Sessions with a simulated robot –
begin
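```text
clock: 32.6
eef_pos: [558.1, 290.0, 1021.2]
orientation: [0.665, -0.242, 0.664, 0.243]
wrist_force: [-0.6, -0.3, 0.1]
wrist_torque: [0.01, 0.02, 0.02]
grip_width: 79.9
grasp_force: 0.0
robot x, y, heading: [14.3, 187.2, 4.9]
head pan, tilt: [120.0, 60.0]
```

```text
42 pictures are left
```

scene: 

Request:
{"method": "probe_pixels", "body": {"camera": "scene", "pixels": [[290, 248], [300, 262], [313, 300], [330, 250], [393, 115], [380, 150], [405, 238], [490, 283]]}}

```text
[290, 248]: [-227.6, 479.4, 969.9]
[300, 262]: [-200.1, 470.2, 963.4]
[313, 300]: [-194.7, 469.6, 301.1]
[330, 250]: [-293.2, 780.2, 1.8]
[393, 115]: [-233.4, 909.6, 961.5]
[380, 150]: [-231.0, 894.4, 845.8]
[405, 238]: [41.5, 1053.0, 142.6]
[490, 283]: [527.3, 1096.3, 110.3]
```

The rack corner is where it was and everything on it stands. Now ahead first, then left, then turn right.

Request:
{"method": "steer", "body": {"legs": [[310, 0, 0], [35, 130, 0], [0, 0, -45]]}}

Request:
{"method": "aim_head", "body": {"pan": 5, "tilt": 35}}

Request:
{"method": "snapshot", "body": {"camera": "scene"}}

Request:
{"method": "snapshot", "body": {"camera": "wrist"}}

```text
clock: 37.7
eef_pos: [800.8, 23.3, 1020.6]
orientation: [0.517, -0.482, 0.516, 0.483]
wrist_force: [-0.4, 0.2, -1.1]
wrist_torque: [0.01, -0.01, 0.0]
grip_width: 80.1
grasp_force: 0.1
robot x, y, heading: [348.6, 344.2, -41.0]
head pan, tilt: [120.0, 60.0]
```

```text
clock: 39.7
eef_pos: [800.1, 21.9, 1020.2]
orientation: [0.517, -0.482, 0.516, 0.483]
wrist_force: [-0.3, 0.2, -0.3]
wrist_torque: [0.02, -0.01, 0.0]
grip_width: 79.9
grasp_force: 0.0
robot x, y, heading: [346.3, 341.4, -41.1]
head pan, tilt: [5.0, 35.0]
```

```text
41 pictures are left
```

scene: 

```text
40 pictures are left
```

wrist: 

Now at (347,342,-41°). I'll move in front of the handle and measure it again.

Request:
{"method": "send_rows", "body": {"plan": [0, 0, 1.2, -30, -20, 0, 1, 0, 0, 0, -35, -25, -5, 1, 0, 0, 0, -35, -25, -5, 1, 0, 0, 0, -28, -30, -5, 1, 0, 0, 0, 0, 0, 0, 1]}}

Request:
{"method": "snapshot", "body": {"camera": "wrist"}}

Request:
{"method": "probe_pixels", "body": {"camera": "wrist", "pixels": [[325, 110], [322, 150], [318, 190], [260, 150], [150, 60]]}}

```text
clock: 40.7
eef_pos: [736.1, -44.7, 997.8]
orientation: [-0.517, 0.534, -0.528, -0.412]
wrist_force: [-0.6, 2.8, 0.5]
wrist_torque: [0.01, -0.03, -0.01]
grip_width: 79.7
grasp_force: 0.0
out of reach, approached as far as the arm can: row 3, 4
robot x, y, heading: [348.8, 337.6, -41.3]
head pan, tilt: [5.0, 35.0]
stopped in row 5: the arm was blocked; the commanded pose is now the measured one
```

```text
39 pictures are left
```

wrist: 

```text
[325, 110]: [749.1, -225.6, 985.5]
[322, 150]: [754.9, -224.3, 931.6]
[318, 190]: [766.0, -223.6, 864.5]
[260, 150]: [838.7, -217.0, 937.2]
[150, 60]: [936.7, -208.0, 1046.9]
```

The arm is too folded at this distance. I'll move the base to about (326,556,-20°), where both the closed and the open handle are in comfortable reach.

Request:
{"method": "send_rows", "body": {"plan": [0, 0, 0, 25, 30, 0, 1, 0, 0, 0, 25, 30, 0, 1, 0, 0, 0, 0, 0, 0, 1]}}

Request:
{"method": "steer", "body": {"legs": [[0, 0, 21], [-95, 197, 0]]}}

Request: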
end
begin
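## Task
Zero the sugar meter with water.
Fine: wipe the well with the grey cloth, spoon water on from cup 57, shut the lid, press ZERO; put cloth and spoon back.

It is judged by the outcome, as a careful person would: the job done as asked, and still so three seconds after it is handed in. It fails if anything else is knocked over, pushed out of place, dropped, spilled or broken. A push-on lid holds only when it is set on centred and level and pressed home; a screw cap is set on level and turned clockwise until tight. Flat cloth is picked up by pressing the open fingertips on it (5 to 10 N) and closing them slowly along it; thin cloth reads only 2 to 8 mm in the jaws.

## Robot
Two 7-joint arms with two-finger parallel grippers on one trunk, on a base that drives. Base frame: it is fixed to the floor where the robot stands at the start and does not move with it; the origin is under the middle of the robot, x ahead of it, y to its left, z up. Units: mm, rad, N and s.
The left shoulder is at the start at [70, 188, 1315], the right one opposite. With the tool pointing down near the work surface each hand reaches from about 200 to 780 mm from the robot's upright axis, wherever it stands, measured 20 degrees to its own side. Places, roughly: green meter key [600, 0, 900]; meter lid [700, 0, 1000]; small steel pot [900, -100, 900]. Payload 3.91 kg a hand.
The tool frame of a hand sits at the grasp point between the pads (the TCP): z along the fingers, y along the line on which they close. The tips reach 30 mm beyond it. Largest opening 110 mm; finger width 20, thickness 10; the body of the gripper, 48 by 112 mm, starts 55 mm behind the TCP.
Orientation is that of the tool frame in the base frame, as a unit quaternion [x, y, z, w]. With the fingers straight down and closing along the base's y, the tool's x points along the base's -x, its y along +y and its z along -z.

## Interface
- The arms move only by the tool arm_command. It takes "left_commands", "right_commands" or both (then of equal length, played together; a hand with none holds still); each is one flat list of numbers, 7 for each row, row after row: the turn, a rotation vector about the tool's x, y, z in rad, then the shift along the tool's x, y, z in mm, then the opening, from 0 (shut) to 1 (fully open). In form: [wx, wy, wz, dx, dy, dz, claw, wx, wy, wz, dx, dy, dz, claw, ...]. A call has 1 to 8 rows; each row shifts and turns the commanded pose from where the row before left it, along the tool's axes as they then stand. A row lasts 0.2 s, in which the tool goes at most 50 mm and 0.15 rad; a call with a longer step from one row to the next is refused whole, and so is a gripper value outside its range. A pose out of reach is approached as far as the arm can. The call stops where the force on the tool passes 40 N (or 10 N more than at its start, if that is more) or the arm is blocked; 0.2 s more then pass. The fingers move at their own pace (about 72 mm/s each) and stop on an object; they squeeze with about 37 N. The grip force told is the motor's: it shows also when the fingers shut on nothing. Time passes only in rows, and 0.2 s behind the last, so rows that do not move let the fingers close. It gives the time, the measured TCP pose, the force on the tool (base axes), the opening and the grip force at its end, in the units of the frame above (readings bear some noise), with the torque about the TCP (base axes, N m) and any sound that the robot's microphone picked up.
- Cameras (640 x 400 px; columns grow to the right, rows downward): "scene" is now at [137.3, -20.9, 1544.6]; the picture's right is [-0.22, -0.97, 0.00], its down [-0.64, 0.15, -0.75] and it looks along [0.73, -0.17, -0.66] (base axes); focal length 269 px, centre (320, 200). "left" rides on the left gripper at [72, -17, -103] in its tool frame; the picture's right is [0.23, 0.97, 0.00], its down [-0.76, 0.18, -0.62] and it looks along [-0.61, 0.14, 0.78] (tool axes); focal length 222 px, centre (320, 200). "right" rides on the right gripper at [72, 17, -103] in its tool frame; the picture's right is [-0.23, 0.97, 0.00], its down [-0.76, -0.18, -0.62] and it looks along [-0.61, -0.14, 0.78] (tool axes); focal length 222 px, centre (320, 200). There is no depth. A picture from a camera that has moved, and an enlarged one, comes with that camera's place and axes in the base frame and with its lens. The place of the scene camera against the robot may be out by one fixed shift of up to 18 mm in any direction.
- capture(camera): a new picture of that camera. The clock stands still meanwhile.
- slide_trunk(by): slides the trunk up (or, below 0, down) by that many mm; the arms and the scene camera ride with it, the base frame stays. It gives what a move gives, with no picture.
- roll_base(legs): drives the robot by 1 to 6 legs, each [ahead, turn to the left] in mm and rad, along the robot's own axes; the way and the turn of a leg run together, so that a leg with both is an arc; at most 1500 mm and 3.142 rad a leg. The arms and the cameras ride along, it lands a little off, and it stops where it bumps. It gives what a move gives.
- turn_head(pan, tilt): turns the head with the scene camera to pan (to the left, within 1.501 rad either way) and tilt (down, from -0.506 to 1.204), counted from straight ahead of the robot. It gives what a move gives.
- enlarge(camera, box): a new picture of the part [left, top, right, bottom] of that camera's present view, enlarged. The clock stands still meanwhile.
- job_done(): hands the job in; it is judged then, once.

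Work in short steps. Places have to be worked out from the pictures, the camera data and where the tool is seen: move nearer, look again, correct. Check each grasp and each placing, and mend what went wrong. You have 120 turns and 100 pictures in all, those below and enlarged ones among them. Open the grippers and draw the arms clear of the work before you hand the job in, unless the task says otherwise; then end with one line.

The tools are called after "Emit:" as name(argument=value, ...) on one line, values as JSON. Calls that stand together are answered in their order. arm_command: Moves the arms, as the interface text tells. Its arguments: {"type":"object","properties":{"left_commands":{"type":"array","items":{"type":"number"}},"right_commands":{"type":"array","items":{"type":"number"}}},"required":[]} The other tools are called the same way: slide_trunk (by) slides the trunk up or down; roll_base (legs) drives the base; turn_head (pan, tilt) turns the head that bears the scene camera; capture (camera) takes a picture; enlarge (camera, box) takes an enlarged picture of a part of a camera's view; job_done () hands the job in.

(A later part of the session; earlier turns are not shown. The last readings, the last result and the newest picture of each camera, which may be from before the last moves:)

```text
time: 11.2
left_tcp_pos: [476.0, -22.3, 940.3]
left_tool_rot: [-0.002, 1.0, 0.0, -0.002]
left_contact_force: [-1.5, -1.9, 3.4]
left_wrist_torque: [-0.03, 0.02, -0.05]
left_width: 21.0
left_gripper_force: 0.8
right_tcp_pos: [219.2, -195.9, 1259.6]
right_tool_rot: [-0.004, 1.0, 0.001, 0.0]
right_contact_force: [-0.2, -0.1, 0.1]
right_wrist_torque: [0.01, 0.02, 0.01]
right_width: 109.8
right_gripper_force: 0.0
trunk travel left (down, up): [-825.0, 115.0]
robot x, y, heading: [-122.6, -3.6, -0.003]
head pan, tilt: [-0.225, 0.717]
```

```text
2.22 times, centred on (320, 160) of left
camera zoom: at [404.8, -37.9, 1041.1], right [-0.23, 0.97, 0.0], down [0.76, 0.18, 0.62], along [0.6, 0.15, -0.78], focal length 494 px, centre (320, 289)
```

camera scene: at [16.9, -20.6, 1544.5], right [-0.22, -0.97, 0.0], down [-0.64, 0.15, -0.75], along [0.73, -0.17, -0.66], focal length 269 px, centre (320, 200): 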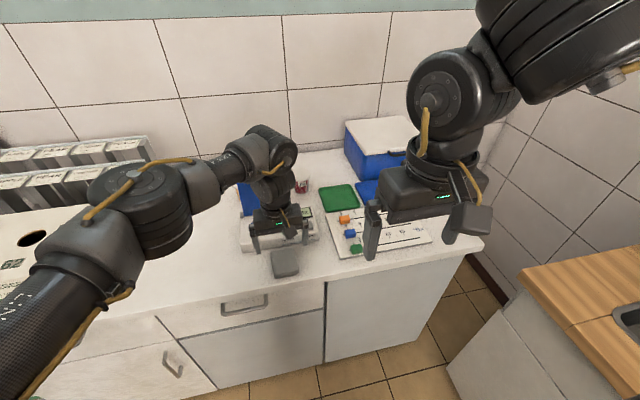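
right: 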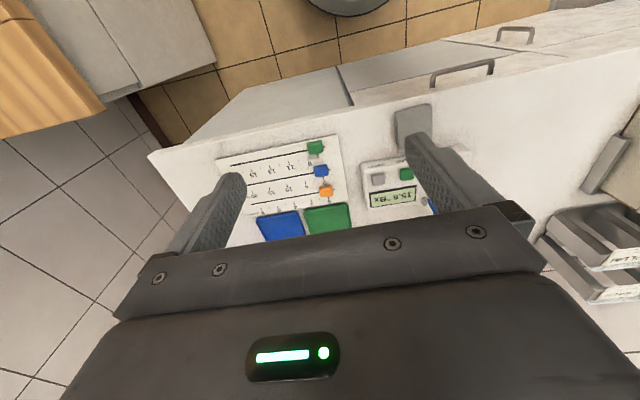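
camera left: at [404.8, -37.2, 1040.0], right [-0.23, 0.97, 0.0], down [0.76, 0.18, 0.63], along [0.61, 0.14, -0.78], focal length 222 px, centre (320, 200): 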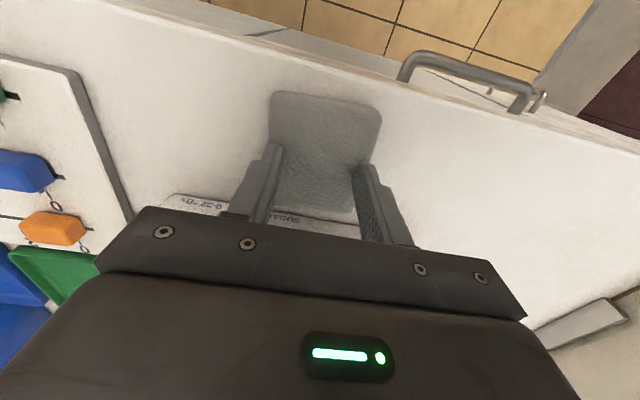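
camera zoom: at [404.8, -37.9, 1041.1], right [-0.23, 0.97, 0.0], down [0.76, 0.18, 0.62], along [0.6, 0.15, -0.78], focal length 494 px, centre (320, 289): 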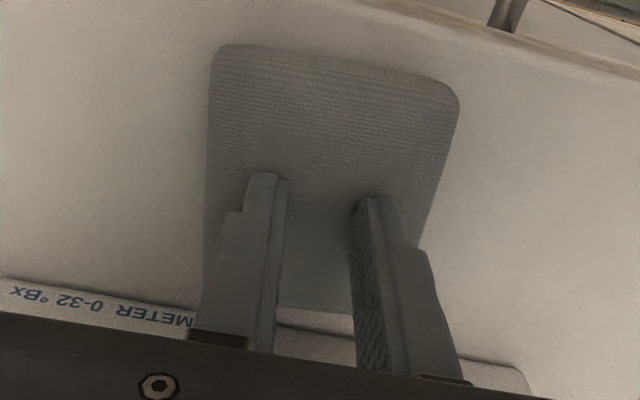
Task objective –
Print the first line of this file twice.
end
Task objective –
Copy out every line that includes the word "part".

Result of the exercise –
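- enlarge(camera, box): a new picture of the part [left, top, right, bottom] of that camera's present view, enlarged. The clock stands still meanwhile.
The tools are called after "Emit:" as name(argument=value, ...) on one line, values as JSON. Calls that stand together are answered in their order. arm_command: Moves the arms, as the interface text tells. Its arguments: {"type":"object","properties":{"left_commands":{"type":"array","items":{"type":"number"}},"right_commands":{"type":"array","items":{"type":"number"}}},"required":[]} The other tools are called the same way: slide_trunk (by) slides the trunk up or down; roll_base (legs) drives the base; turn_head (pan, tilt) turns the head that bears the scene camera; capture (camera) takes a picture; enlarge (camera, box) takes an enlarged picture of a part of a camera's view; job_done () hands the job in.
(A later part of the session; earlier turns are not shown. The last readings, the last result and the newest picture of each camera, which may be from before the last moves:)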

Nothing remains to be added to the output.